ご自身の言葉を選びながら話されているように感じました。
「学び方を」と「学び方に」は「を」と「に」の一字しか違いませんが、意味には大きな違いがあります。ながく思案された結果の言葉だったのでしょう。

今まで福井別院での会合や研修会で何度も議論されてきたことですが「み教えを学ぶ」と「み教えに学ぶ」では、意味は大きく異なります。

「み教えに学ぶ」という場合には主体は「私」になります。「み教えに学ぶ」という場合には主体は「み教え」すなわち釈迦如来ということになります。み教えとはすなわち本願ですから根本の主体は阿弥陀如来となります。

親鸞聖人のお聖教は、つねに力(はたらき)の主体は弥陀・釈迦になっているように思います。

愚かな私たちは無意識のうちに、すべてのことで「私は」「私が」「私の」というように自分を主体とする、自己中心の考え方をしてしまいます。それが我執(がしゅう)、我所執(がしょしゅう)なのでしょう。

真宗三門徒派門主の挨拶をふり返りながら、歎異抄第2条を思い出しました。

歎異抄第2条

弥陀の本願(ほんがん)まことにおはしまさば、釈尊(しゃくそん)の説教(せっきょう)虚言(きょごん)なるべからず。

仏説(ぶっせつ)まことにおはしまさば、善導(ぜんどう)の御釈(おんしゃく)虚言(きょごん)したまふべからず。
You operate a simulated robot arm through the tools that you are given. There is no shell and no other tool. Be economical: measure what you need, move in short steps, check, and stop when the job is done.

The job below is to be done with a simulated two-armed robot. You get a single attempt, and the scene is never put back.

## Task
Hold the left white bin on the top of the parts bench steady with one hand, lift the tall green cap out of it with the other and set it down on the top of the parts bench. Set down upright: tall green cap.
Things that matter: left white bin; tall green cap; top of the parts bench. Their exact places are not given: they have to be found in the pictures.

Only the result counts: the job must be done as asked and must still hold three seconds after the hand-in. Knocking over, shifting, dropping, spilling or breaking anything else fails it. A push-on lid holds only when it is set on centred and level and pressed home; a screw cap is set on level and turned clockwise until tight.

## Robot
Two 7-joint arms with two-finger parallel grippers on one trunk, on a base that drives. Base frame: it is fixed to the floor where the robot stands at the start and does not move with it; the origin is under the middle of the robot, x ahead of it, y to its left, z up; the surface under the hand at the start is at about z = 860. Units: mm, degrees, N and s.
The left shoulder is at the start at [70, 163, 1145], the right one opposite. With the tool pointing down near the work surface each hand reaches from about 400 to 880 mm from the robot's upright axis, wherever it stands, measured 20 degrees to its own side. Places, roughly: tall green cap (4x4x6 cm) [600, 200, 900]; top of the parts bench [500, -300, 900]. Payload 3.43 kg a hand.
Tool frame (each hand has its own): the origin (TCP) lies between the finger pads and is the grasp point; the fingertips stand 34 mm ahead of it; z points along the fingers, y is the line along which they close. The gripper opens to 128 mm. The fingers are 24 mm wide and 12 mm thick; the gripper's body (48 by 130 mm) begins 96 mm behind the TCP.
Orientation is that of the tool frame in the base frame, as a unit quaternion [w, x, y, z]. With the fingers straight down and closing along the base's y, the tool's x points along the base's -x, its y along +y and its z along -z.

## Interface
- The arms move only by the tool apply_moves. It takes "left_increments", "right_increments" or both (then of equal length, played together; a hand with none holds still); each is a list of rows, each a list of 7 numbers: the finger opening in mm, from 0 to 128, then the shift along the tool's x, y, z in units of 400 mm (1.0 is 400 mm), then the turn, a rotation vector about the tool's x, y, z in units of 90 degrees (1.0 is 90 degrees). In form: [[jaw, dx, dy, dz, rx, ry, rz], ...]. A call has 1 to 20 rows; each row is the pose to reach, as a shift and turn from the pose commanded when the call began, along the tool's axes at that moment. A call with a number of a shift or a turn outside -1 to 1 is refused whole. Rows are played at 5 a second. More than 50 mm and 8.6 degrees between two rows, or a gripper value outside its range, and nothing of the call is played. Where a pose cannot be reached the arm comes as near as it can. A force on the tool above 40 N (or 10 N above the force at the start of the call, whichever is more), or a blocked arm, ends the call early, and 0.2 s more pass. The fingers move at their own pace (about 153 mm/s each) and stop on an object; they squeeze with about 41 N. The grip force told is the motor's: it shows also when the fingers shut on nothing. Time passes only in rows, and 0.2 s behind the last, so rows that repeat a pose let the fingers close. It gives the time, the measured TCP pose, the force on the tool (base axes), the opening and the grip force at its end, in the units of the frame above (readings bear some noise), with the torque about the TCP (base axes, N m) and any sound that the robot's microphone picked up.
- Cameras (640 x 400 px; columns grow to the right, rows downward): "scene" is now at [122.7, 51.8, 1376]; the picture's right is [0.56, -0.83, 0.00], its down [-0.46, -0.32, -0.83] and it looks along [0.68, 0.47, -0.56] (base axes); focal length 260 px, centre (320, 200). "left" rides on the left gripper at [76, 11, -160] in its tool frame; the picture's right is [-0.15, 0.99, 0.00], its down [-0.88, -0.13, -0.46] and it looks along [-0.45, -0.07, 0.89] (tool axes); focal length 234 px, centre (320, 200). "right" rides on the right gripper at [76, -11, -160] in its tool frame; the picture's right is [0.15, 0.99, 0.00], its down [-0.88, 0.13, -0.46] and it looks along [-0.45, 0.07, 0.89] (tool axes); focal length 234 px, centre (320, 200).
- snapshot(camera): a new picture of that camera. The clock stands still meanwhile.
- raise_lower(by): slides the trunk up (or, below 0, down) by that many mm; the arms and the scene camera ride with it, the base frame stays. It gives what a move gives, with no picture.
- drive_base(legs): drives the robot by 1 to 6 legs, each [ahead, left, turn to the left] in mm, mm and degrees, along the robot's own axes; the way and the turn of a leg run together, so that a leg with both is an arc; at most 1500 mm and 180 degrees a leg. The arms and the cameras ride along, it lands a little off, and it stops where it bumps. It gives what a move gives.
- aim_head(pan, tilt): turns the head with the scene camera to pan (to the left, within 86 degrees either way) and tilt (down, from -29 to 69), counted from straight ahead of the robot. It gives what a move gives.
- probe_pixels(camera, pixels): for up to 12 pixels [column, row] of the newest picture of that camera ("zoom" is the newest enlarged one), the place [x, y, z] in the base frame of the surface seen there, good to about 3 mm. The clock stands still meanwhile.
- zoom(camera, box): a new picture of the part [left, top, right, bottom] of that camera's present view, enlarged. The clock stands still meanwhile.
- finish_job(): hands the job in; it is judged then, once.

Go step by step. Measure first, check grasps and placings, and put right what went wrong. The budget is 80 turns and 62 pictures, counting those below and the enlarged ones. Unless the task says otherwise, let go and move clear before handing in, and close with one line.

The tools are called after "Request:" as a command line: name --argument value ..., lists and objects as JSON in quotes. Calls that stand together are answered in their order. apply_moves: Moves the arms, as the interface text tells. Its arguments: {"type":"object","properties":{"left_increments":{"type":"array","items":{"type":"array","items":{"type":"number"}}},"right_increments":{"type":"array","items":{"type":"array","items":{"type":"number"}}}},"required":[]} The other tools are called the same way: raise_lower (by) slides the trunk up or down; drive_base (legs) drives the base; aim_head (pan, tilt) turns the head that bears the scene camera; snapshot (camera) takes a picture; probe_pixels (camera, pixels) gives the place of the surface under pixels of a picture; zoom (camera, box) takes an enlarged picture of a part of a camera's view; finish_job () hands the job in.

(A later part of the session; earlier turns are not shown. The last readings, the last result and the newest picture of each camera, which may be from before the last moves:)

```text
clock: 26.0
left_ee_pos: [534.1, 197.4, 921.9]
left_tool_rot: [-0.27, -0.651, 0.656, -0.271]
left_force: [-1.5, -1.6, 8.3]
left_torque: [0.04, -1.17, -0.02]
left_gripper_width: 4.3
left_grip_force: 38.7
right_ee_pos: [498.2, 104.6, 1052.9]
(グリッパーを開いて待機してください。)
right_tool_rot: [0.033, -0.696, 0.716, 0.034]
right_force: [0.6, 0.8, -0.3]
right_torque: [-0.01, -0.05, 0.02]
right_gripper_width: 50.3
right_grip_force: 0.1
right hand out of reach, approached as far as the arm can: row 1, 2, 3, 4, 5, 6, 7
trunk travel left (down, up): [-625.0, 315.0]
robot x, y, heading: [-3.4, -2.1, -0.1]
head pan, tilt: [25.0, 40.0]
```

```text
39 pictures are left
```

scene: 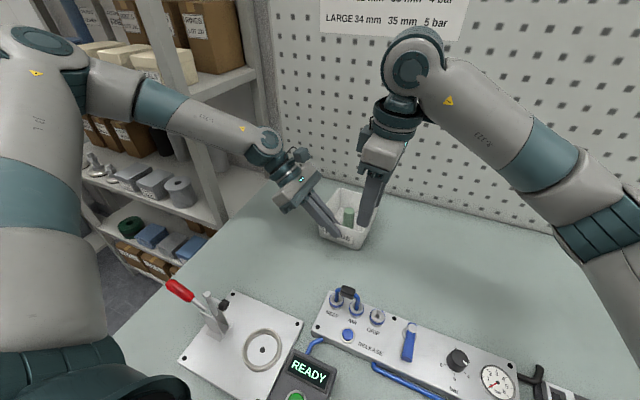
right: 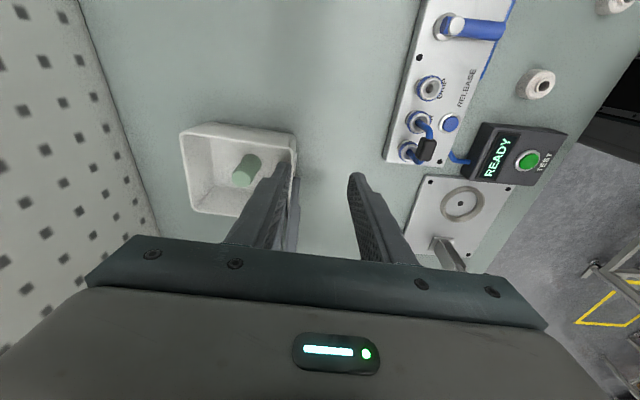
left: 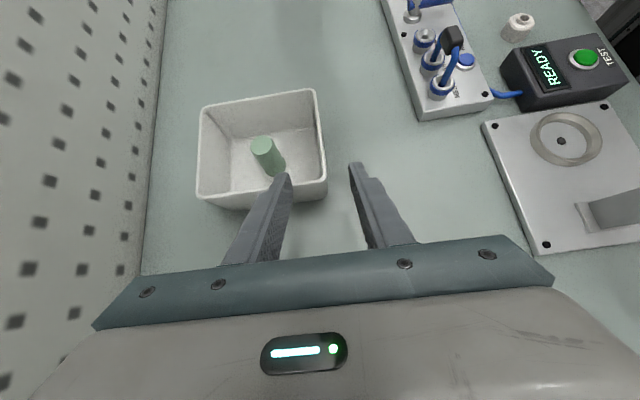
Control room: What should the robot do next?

善導(ぜんどう)の御釈(おんしゃく)まことならば、法然(ほうねん)の仰(おお)せそらごとならんや。

法然の仰せまことならば、親鸞が申すむね、またもつてむなしかるべからず候ふか。詮(せん)ずるところ、愚身(ぐしん)の信心におきてはかくのごとし。

 

3.講演会
ご講師の法話は、阿弥陀如来の本願力によって信心をめぐまれたものは、この世の縁が尽きたときに浄土に生まれ仏のさとりを得ることが、現生(げんしょう)において決定した聚(なかま)になるということ。
後生の一大事(ごしょうのいちだいじ)、現生正定聚(げんしょうしょうじょうじゅ)、往生即成仏(おうじょうそくじょうぶつ)という言葉を中心に展開されました。

お話しのなかで宿業(しゅくごう)に言及されることがあり、考えさせられることがありました。この点については浄土真宗聖典(註釈版)補註の業・宿業を読んでみたいと思います。

4.結び
この度の講演会で聴聞していろんな問いをいただきました。み教えに学ぶことにより、さらに問いが深まり固い心が深く耕されていきます。そして、心地よい自分中心の世界に安住することを是とできなくなります。問いがないということは思考が停止しているということです。それはマインドコントロールの宗教ともいえるのではないでしょうか。

人に正しい答えを与える前に、自分自身の内心に生まれた問いに、真摯に向き合う必要がありそうてす。

み教えに学ぶとき、私たちの世のなか(もちろん私自身も含めて)や私自身のありようが問題とされてきます。

講演会を聞いたあとも聴聞は続きます。
多くの問いをいただき有り難いことでした。